Mgsin(theta)- friction-T=M(linear acceleration)

friction(R)-T(R)= (I of sphere)(angular acceleration)
 
but here I have three unknowns and two equations even if I know the above relation linear acceleration = (angular acceleration(R)
 
leeone said:
okay my equations I started with we're

Mgsin(theta)- friction-T=M(linear acceleration)
This one makes sense.

friction(R)-T(R)= (I of sphere)(angular acceleration)
The tension acts at the center of the sphere, so it does not produce a torque.
 
leeone said:
I solved for the Tension in a previous problem to be T= 12.7 N
How did you solve for the tension?
 
Using that T(R of cylinder) = I (angular acceleration of cylinder) = (1/2)(M of cylinder)(R of cylinder)^2(angular acceleration of cylinder)
 
It was a three question problem and the angular acceleration of the cylinder
was caused by the tension force...at this point they did not inform you the sphere was what was causing it.
 
  • #10
leeone said:
Using that T(R of cylinder) = I (angular acceleration of cylinder) = (1/2)(M of cylinder)(R of cylinder)^2(angular acceleration of cylinder)
That's fine.
 
  • #11
leeone said:
It was a three question problem and the angular acceleration of the cylinder
was caused by the tension force...at this point they did not inform you the sphere was what was causing it.
But they must have given you additional information.

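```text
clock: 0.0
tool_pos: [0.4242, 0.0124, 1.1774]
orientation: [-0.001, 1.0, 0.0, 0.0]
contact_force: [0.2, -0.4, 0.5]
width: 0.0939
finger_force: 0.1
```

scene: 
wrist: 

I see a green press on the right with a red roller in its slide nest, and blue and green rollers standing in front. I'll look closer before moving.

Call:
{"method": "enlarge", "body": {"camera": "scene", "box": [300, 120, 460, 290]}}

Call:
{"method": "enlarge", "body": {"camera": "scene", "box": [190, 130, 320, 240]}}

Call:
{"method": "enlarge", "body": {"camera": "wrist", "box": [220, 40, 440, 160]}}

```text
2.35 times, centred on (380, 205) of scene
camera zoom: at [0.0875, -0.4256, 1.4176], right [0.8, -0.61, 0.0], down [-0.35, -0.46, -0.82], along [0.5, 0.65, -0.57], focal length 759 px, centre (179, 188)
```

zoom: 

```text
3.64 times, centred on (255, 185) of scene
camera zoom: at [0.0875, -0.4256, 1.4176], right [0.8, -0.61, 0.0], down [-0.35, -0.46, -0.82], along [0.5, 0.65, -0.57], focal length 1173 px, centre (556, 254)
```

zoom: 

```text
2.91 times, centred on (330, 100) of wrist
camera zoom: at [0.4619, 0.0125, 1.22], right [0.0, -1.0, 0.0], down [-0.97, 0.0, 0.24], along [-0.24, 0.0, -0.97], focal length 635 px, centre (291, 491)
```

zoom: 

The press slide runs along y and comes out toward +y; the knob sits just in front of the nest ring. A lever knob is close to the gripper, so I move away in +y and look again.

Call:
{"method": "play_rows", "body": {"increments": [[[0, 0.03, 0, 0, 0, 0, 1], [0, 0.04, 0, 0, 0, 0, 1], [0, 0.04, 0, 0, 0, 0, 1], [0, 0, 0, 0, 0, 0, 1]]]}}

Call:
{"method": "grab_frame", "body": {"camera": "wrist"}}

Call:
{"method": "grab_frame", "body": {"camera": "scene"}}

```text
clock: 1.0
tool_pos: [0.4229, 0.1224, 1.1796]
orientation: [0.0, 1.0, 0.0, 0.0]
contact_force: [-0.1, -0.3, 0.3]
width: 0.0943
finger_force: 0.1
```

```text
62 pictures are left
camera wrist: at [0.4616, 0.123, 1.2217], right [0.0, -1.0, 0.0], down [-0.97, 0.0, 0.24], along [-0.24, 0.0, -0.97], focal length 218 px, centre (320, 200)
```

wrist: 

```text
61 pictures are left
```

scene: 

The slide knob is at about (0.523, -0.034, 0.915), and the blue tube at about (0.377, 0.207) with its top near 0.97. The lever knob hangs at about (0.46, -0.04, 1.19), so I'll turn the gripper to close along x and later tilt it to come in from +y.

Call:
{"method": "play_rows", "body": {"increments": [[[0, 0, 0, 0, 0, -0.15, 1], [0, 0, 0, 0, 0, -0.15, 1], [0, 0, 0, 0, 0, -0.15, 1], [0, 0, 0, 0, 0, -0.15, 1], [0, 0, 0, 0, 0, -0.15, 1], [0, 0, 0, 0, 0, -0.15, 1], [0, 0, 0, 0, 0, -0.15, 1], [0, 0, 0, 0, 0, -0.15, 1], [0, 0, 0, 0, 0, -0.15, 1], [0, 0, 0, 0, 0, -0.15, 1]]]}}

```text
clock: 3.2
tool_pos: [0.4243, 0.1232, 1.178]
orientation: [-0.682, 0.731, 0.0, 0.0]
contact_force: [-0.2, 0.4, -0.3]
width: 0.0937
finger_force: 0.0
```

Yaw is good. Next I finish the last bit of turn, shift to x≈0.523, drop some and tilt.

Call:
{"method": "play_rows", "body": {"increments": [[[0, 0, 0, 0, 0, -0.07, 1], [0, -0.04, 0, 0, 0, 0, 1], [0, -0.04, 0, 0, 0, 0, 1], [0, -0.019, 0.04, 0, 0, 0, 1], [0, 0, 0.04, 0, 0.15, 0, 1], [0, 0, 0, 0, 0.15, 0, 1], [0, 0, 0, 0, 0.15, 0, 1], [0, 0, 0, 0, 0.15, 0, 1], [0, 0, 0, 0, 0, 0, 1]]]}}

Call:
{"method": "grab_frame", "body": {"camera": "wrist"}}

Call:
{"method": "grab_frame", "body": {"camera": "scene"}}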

In any case, once you have the tension, you should be able to determine the accelerations.
 
  • #12
Assume that the pulley is at rest at time t0, which is the time that the tension in the rope is applied. The tension remains constant for 2.0 s at which point the rope goes slack, and the pulley continues to spin with no further force applied from the rope for an additional 3.0 s (for a total of 5.0 s of rotation). What, in radians, is the total angular displacement the pulley has undergone since t0?
a) 52 rad b) 83 rad c) 100 rad d) 160 rad e) 25 rad f) 180 rad

This is the only other information...but I was pretty positive this was unrelated to the questionIf they must have given me additional information then why do you say I should be able to determine the accelerations?

Also I am trying to solve for the mass
 
  • #13
leeone said:
Assume that the pulley is at rest at time t0, which is the time that the tension in the rope is applied. The tension remains constant for 2.0 s at which point the rope goes slack, and the pulley continues to spin with no further force applied from the rope for an additional 3.0 s (for a total of 5.0 s of rotation). What, in radians, is the total angular displacement the pulley has undergone since t0?
a) 52 rad b) 83 rad c) 100 rad d) 160 rad e) 25 rad f) 180 rad

This is the only other information...but I was pretty positive this was unrelated to the question


If they must have given me additional information then why do you say I should be able to determine the accelerations?
Did they give you the tension? As stated, there is not enough information to answer that question. (They must have given you something.)
 
  • #14
The tension is 12.7 N? which I solved for from the rotational acceleration of the cylinder...could I equat the torques of the two and solve for the angular acceleration of the sphere in terms of the angular acceleration of the cylinder?
 
  • #15
leeone said:
The tension is 12.7 N? which I solved for from the rotational acceleration of the cylinder...could I equat the torques of the two and solve for the angular acceleration of the sphere in terms of the angular acceleration of the cylinder?
So they gave you the rotational acceleration of the cylinder?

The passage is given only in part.